─── Data provided
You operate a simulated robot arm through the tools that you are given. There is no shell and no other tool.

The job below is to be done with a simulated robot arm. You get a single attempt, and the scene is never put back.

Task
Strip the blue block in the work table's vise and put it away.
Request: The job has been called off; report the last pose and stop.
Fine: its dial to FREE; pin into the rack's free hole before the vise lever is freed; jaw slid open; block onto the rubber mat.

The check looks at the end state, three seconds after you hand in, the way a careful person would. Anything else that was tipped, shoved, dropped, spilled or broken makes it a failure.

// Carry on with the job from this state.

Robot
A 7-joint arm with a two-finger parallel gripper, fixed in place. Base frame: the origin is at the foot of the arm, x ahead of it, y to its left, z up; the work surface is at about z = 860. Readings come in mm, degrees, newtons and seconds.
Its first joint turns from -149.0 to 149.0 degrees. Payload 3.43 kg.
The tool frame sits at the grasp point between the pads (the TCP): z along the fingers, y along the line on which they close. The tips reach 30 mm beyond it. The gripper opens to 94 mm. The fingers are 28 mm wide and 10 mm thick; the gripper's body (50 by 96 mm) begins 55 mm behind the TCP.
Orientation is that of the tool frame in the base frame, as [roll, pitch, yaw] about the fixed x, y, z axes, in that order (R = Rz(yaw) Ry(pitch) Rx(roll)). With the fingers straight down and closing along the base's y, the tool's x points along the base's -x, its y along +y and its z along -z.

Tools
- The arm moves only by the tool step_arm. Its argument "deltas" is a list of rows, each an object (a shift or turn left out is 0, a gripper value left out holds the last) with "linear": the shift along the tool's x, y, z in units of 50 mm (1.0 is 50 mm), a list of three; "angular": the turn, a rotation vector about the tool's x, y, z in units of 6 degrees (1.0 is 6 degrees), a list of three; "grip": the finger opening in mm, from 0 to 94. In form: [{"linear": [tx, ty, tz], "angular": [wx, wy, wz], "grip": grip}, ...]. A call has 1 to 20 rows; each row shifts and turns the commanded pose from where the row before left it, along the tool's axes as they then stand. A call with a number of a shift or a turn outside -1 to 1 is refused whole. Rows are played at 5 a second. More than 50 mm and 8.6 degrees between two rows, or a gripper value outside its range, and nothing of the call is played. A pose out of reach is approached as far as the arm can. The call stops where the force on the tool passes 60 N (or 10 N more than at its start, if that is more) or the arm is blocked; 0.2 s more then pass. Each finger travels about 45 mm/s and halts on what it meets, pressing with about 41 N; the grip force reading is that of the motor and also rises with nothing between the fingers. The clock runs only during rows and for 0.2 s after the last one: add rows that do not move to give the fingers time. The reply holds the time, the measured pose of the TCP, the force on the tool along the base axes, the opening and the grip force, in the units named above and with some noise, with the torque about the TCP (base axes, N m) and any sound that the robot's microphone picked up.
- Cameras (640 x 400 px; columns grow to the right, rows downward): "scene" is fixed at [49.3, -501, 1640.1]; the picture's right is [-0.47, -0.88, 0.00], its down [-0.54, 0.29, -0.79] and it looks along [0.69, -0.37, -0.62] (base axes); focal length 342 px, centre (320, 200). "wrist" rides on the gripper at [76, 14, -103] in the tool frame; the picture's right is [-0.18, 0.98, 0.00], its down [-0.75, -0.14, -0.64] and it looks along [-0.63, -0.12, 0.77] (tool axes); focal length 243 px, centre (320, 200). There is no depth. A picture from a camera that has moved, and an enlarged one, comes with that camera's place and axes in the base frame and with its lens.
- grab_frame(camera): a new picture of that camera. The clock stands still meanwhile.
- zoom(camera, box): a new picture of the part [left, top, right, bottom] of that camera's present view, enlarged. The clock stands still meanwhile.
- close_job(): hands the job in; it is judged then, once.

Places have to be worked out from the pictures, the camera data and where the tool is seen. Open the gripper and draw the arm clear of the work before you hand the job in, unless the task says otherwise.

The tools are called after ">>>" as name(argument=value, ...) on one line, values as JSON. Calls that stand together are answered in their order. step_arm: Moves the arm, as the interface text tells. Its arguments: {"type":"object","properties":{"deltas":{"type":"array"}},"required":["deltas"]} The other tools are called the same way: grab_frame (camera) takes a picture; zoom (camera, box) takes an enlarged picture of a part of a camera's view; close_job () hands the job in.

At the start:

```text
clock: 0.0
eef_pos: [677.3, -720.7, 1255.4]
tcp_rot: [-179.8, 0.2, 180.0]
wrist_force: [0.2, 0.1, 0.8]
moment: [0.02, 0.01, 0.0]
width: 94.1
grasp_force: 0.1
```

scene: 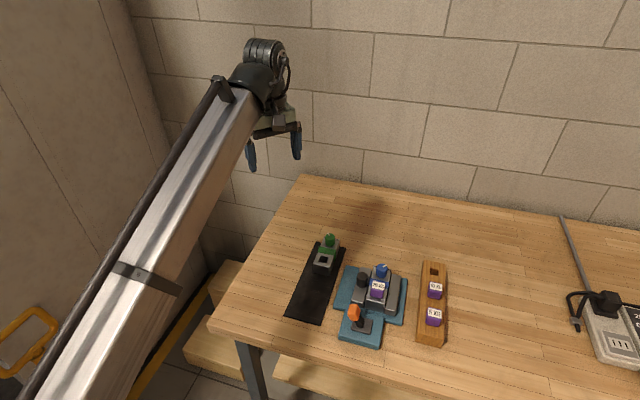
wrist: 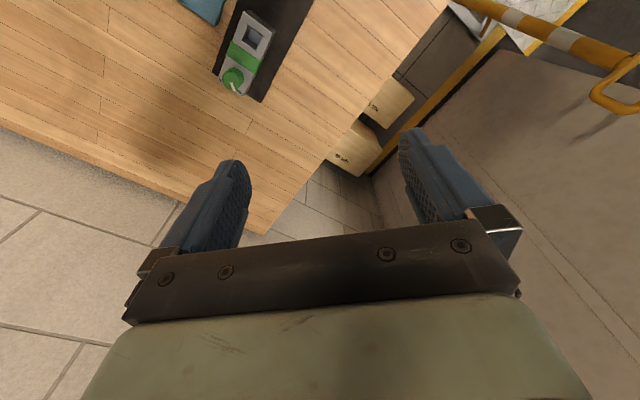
──────
- [Requirements]
How many lines in the data contain the string "meanwhile"? Respond with the number only.

- [Solved exercise]
2